Challenge 1: Give the stretch of the document extract that starts with "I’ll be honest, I" and ends with "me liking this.", unchanged.

----- Data provided -----

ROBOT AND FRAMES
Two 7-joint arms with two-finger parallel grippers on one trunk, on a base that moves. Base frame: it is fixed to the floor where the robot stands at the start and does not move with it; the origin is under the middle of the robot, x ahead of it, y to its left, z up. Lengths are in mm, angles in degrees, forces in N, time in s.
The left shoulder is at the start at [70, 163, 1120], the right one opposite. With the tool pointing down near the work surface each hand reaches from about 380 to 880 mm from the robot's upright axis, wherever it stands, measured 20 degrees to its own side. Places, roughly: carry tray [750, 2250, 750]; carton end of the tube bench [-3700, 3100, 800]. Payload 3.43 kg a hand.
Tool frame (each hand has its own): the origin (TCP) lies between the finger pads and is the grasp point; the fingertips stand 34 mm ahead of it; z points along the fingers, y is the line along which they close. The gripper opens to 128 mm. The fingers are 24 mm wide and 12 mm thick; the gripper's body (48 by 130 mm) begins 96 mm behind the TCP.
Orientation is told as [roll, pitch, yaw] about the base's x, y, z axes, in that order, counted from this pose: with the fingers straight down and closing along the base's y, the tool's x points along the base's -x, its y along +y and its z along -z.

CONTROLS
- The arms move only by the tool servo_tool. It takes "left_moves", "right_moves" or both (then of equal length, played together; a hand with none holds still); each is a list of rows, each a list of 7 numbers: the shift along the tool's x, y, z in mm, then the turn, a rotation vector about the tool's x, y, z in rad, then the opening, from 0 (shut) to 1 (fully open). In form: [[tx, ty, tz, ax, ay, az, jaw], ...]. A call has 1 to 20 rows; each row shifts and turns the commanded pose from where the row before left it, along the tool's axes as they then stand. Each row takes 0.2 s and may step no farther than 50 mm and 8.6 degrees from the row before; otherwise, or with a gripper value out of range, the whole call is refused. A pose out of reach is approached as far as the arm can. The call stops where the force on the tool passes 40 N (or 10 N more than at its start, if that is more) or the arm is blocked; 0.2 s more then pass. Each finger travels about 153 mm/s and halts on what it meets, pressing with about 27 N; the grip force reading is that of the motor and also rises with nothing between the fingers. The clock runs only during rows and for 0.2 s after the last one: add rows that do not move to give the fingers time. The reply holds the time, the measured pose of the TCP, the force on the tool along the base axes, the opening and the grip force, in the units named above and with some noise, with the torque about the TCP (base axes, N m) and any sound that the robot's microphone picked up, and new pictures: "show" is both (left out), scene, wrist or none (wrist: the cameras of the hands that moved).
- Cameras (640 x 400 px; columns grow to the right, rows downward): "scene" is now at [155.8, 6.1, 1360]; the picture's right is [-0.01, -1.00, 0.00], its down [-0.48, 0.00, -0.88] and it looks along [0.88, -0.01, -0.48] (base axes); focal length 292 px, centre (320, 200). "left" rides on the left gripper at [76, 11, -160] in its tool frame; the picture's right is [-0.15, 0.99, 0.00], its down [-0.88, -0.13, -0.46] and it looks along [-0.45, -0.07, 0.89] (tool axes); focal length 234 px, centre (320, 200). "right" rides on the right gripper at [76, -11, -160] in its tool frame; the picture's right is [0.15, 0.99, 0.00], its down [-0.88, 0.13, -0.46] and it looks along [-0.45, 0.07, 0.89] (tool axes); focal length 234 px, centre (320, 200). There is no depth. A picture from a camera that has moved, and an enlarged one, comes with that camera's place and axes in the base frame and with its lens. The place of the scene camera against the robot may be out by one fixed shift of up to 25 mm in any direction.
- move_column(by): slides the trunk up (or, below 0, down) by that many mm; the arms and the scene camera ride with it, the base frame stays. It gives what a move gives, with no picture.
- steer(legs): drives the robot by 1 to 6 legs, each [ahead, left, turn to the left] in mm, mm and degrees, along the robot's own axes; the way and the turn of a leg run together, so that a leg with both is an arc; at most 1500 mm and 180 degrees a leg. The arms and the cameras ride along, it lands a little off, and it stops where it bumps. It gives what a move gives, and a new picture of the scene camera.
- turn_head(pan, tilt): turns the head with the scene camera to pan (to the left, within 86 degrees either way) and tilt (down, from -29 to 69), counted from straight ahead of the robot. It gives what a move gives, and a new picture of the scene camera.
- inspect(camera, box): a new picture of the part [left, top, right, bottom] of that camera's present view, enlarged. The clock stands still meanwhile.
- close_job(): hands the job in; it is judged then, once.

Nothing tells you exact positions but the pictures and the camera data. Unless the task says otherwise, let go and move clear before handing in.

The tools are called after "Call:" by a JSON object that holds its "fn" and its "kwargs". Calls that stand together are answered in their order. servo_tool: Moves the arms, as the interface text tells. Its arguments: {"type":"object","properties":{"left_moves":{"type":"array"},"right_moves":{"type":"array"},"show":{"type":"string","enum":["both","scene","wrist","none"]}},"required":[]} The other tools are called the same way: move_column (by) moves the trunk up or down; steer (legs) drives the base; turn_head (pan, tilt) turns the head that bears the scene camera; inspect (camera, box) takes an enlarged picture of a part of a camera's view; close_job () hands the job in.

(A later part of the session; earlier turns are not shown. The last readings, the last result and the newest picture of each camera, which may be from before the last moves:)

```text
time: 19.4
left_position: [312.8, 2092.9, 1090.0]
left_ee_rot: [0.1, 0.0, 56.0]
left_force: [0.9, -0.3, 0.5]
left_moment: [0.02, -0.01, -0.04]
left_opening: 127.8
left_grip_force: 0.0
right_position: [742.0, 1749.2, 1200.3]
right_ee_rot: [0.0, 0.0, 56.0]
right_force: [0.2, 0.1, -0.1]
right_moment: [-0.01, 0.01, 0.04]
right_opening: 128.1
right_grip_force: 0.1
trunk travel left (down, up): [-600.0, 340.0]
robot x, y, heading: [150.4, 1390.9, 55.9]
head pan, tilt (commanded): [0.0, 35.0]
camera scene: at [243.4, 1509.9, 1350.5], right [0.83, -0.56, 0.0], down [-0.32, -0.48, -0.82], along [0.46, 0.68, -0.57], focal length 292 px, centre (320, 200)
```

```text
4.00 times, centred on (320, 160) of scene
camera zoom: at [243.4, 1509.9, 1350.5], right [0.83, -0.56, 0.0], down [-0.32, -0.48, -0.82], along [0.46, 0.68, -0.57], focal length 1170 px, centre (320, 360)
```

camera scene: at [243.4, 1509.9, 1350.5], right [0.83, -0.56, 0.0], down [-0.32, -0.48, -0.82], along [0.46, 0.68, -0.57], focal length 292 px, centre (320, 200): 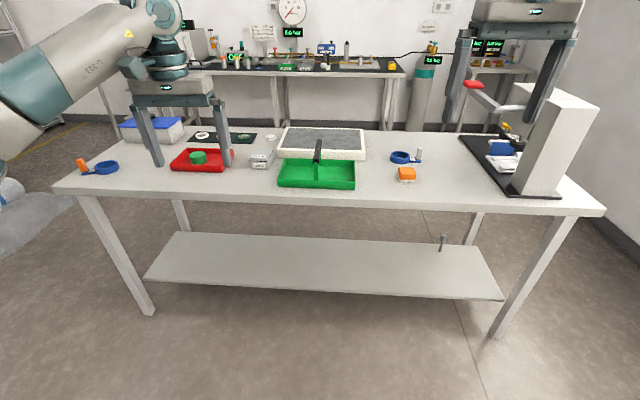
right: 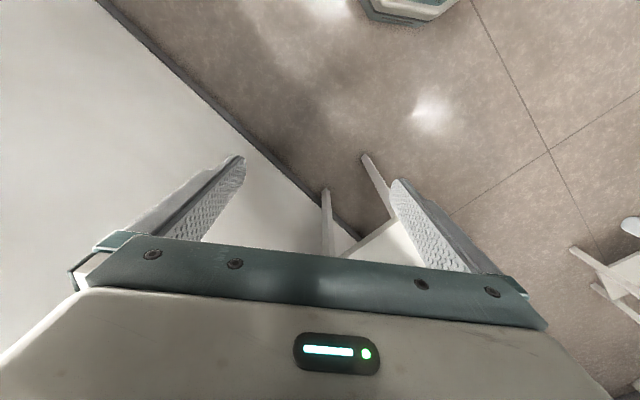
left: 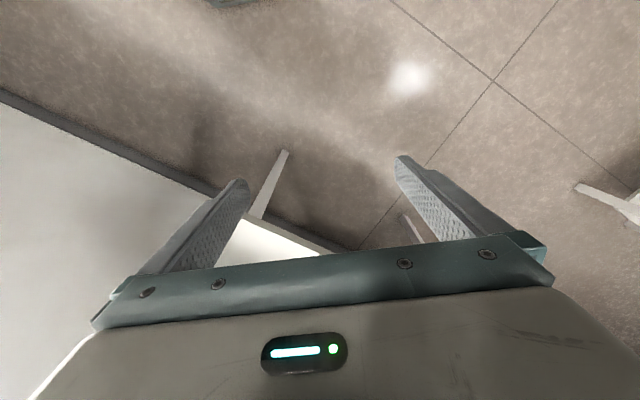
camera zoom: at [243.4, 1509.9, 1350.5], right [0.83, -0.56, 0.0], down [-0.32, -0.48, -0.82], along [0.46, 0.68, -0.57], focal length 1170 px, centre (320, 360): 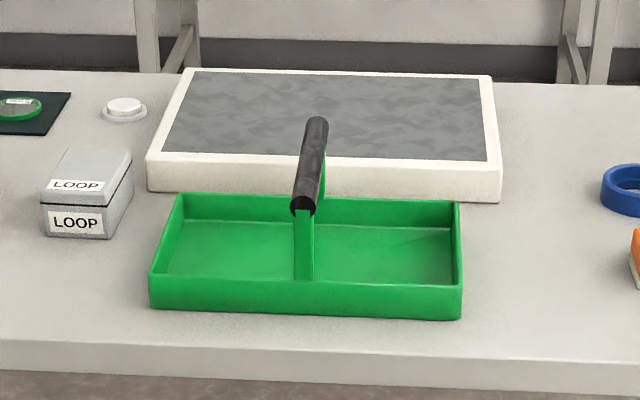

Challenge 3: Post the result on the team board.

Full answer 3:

-----

Challenge 2: Print, without alteration, the lines from the line with "- close_job(): hands" to the line with "Nothing tells you". Include both of them, and omit every other line.

----- Document extract -----

The Casual Vacancy (BBC adaptation)

02 Mar

AKA “why the fuck is there an adaptation of this shit”. Well, aside from the obvious cash cow milking. Contains spoilers, if anyone cares. Warnings, if for some reason you force yourself to endure it, for domestic abuse, child abuse, fat shaming, depression shaming, and of course rape. Because this is Rowling writing grown-up books.

I’ll be honest, I barely remember the book. I only read it once, a couple of years ago, and disposed of it very quickly as soon as I’d struggled to the final page. As Dorothy Parker once said, “This is not a novel to be tossed aside lightly. It should be thrown with great force.” My brief recap of the book and why I think so poorly of it can be found HERE. So this review is going to be a bit short on commentary since I don’t really know how it stands up to the original; it’s also likely to be pretty biased because I was so disgusted by the book that there was really no chance of me liking this.

That said, the writeup in the TV listings magazine said that the person adapting it had made several bold changes, which I hoped would mean no gratuitous victim-blaming rape scene and a sensible ending. Let’s see if this optimism was warranted, shall we? It’s a three-parter but due to sheer lack of interesting commentary all three parts will be condensed into one post.

Incidentally, Sir Michael Gambon is in this, as a minor character I don’t remember anything about. I think having Dumbledore here (Dumbledore v2.0, at least) pretty much says everything that needs to be said. He’s also playing a racist, classist, manipulative snobbish wanker again, though his emotional abuse is restricted to one person, his unpleasant prejudices are more blatant, and we’re spared everyone else insisting that he’s wonderful.

So, part one. It seems that this adaptation has the same structure as the original book in that the first third is just introducing the cast and seeing the start of everyone’s reactions to Barry’s (hilariously overdramatic) death. Nothing really happened – as an example of the pacing, it was four and a half minutes before anyone said anything. Four and a half minutes with no dialogue. The characters are still one-dimensional clichés with no real substance and all thoroughly unlikeable, their stories are still full of gratuitous attempts at Drama! and I still don’t really care. We also still have blatant slut-shaming, obnoxious judgemental classism, and various other nastiness. So far it seems there were no ‘bold changes’, except that they didn’t kill Barry right at the beginning but tried to show a bit of him onscreen first so the viewers would care 0.0001% more than the readers did. And I’m no longer optimistic about them removing the rape scene, since the eventual victim is being made to look even less sympathetic than I remember and I can’t help but worry that they’re working up to ‘she deserved it’. Next episode should hopefully be better, though, since the middle third of the book was actually fairly good.

-----

Full answer 1:
I’ll be honest, I barely remember the book. I only read it once, a couple of years ago, and disposed of it very quickly as soon as I’d struggled to the final page. As Dorothy Parker once said, “This is not a novel to be tossed aside lightly. It should be thrown with great force.” My brief recap of the book and why I think so poorly of it can be found HERE. So this review is going to be a bit short on commentary since I don’t really know how it stands up to the original; it’s also likely to be pretty biased because I was so disgusted by the book that there was really no chance of me liking this.

Full answer 2:
- close_job(): hands the job in; it is judged then, once.

Nothing tells you exact positions but the pictures and the camera data. Unless the task says otherwise, let go and move clear before handing in.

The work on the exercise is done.